Imperial Valley, Calif. – Calexico valley native, twenty-two year old, Luis Flores, is about to embark on the project of his life in August of this year. With Immigration Reform being the upcoming political issue, Flores will have the opportunity to inform immigrants who will receive amnesty and the general public about the economic situations that citizens can still struggle with, besides revealing the Imperial Valley and Mexicali’s economic statuses.
Flores is a political economics and history double major at UC Berkeley, and is one of the applicants who has been awarded the Judith Lee Stronach Prize to fund his proposed project, “El Valle y la Recesion”.
“Every year four to five graduating students receive a $25,000 award to pursue their projects,” said Flores.
The Stronach Prize provides much freedom in research, said Flores, which will be a tremendous help to him.
Starting August 2013 Flores will begin working on his project by returning to the Imperial Valley – particularly his hometown Calexico – to captivate stories through the surrounding cities valley and Mexicali that reveal his proposed purpose for the project.
Flores’ “El Valle y la Recesion” project will be a visual documentary that will focus on revealing the difficulties Imperial Valley residents, mainly immigrants, struggle with even after they are granted amnesty. Besides this, the project will expose how immigrants can easily fall into the valley’s recession once they become United States citizens.
Both of Flores’ parents were employed by the city of Mexicali before they gained amnesty through the 1986 Immigration Reform and Control Act (IRCA) law, and the recession was felt deeply in Flores’ own intermediate family, extended family, and friends, just like it was felt by many valley residents.
“This project wants to show that the typical explanations of the recession in the region are limited, because they do not look at the history of economic policies in both the Mexicali and Imperial Valleys since the 1980s,” said Flores. “Rather than blaming immigrants for borrowing too much (money), or for not being educated enough, I want to suggest that there were larger forces compelling immigrants to live a life of credit dependency,” said Flores. He also wants to connect the Imperial Valley housing boom to a set of policies that become hidden when the media blames the borrower – particularly immigrants.
The journey to completing Flores’ project will not be necessarily an easy one and he won’t be able to do it alone, but it is something worthwhile to him.

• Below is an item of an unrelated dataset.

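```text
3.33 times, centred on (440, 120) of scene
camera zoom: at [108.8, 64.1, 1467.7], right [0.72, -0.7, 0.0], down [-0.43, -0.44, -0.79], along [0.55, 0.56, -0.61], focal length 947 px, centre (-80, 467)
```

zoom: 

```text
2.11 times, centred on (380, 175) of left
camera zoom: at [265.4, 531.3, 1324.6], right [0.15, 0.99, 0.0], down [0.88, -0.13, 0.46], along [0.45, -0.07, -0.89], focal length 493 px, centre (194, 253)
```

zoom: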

“I think the best scholarly work is situated in personal experience. Good research is usually nuanced, it is difficult to do this without the instincts shared by personal experience,” said Flores.
Flores is planning on getting students from Imperial Valley College, San Diego State University Imperial Valley campus, and Universidad Autonoma de Baja California to participate and assist him in conducting interviews, organizing an art exhibit, running an interactive project website, and generating and distributing credit resources to showcase the different aspects of his “El Valle y la Recesion” project.
He said this project is fundamentally about collective knowledge production, and that this goal is only enriched by different perspectives.
Prior to attending UC Berkeley, Flores attended Imperial Valley College (IVC) where he was enrolled in both journalism courses taught there, various studio art classes, and even assisted in organizing an art gallery at IVC.
Flores believes the skills he acquired at IVC will translate well for his upcoming project by clearly reflecting what he will be working on in telling a story about the Mexicali and Imperial Valley residents – mostly Hispanics participants – on transnational history of credit-dependence.